In The Reasonable Investor and Climate-Related Information: Changing Expectations for Financial Disclosures, just published in the February issue of ELR—The Environmental Law Reporter, Hana Vizcarra identifies four trends demonstrating that reasonable investors now deem climate-related information to be material:
(1) the growing, consistent vocal interest by mainstream investors in climate-related information;
(2) recent indications that investors use the climate information they get from companies and are seeking out and incorporating additional information;
(3) companies’ response to investor demands for more information; and
(4) the consolidation of investment decisionmaking in the hands of a smaller number of fund managers, increasing the importance of their views on climate information.
In light of these trends, international jurisdictions have begun incorporating climate information into their disclosure regimes, but the regulatory environment in the U.S. remains unchanged. A lack of guidance and relevant case law on what climate information is “material” fosters uncertainty, explains Vizcarra. “We are unlikely to see new regulatory guidance, enforcement activity, or legislative action in the near future that clarifies how climate-related information fits into the existing mandatory disclosure regime,” she writes. “As a result, courts will likely set the first guardrails for how to consider climate-related information, increasing the importance of how courts’ understanding of the definition of materiality could apply to climate-related information.”

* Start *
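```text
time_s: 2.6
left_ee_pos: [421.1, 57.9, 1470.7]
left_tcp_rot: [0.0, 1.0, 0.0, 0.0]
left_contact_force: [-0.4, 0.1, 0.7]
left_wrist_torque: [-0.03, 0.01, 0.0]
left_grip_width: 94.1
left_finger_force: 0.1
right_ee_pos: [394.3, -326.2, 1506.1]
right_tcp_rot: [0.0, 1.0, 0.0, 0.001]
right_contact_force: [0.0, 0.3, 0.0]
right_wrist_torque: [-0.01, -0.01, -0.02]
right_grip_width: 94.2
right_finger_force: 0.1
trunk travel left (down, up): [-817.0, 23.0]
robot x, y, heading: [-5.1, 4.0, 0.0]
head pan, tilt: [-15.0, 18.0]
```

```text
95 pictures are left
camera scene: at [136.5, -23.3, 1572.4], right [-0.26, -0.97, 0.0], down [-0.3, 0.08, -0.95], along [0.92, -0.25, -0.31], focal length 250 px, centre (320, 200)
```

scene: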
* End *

Vizcarra finds that U.S. courts do not consider environmental, social, and governance (ESG) information broadly. Rather, they will look to “a specific piece of information in relation to an individual company’s situation” in order to determine whether that information is material to a reasonable investor. As a result, “how a court applies the current definition of materiality to new types of information will determine how effectively climate-related information is integrated into mainstream investing.”